Acora’s CTO Lee Ganly recently addressed a captive audience of business leaders at a client’s headquarters to shed some light on what appears to be a perennial problem for IT – how to get the right balance between running the business and innovating to transform the business.
According to a 2014 state of the CIO survey, 68% of the 722 respondents found it challenging to find the right balance between business innovation and operational excellence.
IT as a business enabler
IT can enable your business to grow and transform, but unless you have a stable foundation of technology supporting your BAU – you can’t even begin to consider investing in business transforming technologies. An out of date IT foundation can restrain a business from making change. Building on old technology will not help your business transform or grow – it will constrain it. Having a platform that you know you can trust and flex with can do wonders to support your business objectives. It also provides the opportunity to start considering investing in technology that can transform your business, such as cloud, avoiding the problems that arise through ‘shadow IT’ and mobile/social technologies. Transformational activities are business driven; they change the way a business operates and allows them to grow. It’s not only important to have a stable IT environment, but it’s also important to transform by introducing new products, expanding internationally and interacting with customers in new ways. Investing in technology can help achieve these goals, but a strong IT base must be there to support it.
So, how do you do it?
Manage your IT assets as a portfolio.
A balanced portfolio should still include the hygiene things (the run part of the business), you need to manage them and apportion some time to them, but they’re not necessarily game changers.
In your portfolio, on top of your basics consider some more innovative IT investments. A perfect example of an innovative technology investment would be the cloud services. Cloud services are really starting to mature and big players such as Microsoft are moving into the market. IT should be challenging their own IT infrastructure and start to think more seriously about investing in a cloud solution.
Stand up to Shadow IT
76% of respondents indicated IT projects developed without IT involvement are creating problems, magnified by organisation size.
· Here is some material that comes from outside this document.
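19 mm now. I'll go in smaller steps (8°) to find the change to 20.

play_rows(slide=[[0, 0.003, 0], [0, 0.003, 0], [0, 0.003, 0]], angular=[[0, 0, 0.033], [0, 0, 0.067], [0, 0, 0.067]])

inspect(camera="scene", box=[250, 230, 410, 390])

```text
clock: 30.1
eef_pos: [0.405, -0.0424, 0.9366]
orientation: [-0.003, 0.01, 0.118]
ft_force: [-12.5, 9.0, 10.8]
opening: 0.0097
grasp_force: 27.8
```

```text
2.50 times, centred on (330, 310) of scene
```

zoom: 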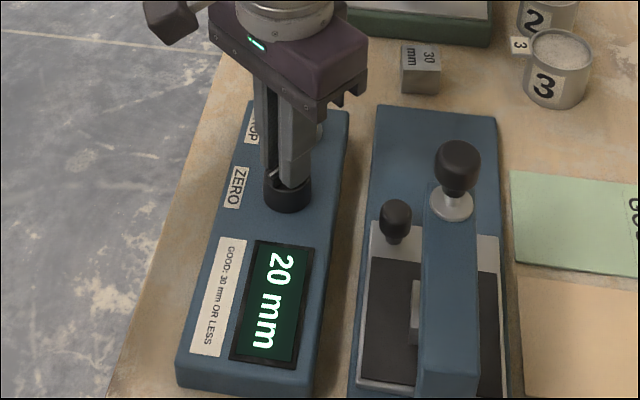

Internal IT departments now have to work with more departments than ever, as technology becomes more integral to the way in which business is run. Many employees get frustrated with what they see as lack of innovation from their IT department, so they go it alone, installing technology in the business without the assistance or approval of the IT department. And with a range of cloud hosted packages available to download at the click of a finger, who can blame them?
Yes of course this creates a risk to the business, as it results in having disjointed IT systems that are not appropriately governed. But rather than IT being viewed as the big bad wolf, discouraging innovation, let IT and the LOB leaders work together to make the investment work better for both parties. Look at efficient ways of integrating the cloud service with data already held on site for example; or make it easy for the user to log on automatically, doing away with a manual process.
Don’t forget too that buying a software based service means you can test it before investing properly. So if the cloud service that has been downloaded delivers the required results, continue to roll it out on a cloud based environment…and then gradually bring it back in to a more controlled environment.